Plus légère mais aussi plus souple, non il ne s’agit pas d’un programme de remise en forme mais de la future application mobile dédiée au CPF. Autrement dit bientôt chacun pourra directement acheter sa formation depuis son smartphone. il suffira de choisir sa formation en s’appuyant sur les avis des consommateurs et en comparant le prix de la même manière que l’on réserve un hôtel ou l’on achète un casque audio.

Vive les boutiques magiques du numérique

La formation enfin libérée, il est venu le temps des marketeurs pédagogiques qui numérisent la formation et franchisent leurs boutiques partout en France. Libéralisation du CPF, monétisation et application de type boutique en ligne, la réforme de la formation paraît écrite par les marchands de stages.
Pour se distinguer et capturer de nouveaux clients c’est déjà la surenchère des promesses commerciales « l’emploi à l’issue de la formation ou remboursé », «se former sans quitter son canapé » qui malheureusement n’engagent que ceux qui y croient.

Le Congé individuel de formation vendu en version allégée

Le CIF est reconnu comme un outil efficace pour les salariés ou les chômeurs qui veulent reconvertir. Il est ouvert à tous, à titre d’exemple 82 % des CIF en Ile-de-France sont au bénéfice des employés ou des ouvriers. Ce dispositif pour corriger les inégalités ne satisfait pas le gouvernement qui projette d’en prendre le contrôle et de le rebaptiser CPF de transition professionnelle. Dans l’affaire le dispositif perd 50 % de son financement les entreprises ne cotisant plus qu’à hauteur de 1 % au lieu de 2 % précédemment.
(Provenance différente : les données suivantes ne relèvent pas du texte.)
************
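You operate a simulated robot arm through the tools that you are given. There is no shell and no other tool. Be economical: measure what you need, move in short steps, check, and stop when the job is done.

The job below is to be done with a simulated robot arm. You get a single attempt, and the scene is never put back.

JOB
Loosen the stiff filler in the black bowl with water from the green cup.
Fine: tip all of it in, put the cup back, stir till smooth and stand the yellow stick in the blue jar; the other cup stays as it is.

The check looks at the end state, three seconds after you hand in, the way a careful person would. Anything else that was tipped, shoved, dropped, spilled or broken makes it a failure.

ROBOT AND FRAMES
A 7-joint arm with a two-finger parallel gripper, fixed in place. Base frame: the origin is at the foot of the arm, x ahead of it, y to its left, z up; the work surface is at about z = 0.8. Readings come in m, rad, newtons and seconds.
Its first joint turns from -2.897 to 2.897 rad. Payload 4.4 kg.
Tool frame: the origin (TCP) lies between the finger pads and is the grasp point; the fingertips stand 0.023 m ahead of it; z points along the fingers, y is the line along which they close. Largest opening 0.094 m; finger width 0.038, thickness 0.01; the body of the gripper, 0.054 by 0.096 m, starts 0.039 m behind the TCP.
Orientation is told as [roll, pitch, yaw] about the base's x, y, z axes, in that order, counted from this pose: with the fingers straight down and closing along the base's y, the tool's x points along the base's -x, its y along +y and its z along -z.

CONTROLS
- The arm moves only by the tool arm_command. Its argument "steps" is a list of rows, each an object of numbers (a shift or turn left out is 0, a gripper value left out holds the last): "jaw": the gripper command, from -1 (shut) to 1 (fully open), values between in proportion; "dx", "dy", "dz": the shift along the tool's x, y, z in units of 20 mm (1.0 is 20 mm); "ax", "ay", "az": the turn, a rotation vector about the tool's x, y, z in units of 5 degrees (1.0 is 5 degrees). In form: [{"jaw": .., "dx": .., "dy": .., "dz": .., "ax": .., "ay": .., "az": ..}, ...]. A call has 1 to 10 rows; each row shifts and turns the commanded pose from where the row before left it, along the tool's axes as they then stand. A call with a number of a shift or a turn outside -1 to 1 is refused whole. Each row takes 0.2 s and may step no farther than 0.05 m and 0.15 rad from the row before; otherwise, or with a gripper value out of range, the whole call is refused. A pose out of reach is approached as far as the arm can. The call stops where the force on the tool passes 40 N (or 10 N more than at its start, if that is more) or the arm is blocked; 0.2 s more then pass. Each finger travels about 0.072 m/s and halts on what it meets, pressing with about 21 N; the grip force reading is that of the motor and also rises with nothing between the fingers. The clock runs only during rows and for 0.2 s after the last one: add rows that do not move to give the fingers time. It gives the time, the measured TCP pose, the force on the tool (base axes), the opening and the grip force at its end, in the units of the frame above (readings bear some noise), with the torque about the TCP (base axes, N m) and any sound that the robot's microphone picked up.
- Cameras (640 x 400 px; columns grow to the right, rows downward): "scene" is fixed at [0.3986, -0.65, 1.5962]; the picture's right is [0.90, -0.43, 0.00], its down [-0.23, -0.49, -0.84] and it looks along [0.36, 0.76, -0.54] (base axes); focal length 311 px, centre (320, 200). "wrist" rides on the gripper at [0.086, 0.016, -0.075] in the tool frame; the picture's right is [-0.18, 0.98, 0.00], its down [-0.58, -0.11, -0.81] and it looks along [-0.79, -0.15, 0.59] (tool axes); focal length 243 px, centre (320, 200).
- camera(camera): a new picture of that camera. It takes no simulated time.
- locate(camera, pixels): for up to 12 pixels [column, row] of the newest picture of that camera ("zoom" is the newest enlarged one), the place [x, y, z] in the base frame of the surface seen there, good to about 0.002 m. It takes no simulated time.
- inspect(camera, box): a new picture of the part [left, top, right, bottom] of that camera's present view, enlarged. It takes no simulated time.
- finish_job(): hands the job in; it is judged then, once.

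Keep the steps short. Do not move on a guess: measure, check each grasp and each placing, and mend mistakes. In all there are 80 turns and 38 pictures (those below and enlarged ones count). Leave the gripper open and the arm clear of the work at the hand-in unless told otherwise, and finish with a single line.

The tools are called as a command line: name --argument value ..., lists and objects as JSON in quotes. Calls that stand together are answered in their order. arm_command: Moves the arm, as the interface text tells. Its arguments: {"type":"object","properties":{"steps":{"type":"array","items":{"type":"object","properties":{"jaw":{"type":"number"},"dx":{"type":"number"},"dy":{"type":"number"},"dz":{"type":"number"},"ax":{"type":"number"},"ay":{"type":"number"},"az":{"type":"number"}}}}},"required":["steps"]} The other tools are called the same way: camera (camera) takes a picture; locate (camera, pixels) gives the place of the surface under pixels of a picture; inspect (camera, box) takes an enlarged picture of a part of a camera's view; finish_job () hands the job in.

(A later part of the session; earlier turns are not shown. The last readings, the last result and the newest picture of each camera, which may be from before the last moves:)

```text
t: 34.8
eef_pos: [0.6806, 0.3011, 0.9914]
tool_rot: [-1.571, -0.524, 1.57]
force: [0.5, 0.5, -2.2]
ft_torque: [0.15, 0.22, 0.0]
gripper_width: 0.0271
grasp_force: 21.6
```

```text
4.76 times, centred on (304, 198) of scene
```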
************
Le projet réduit le rôle des Opacif et des Opca au profit d’une agence nationale «France Compétences» (fusion des FPSPP, CNEFOP, COPANEF). Cette nouvelle structure issue des organismes chargés du CPF, dont le bilan est peu convainquant, sera-t-elle en mesure d’assurer cette mission?

L’orientation devient un marché comme un autre

La question de l’orientation est largement développée dans l’ANI. Ce service nommé Conseil en évolution Professionnelle (CEP) serait en principe gratuit. Chapeauté par le tout nouveau France Compétences, le choix des prestataires serait libéralisé sous forme d’appel d’offres.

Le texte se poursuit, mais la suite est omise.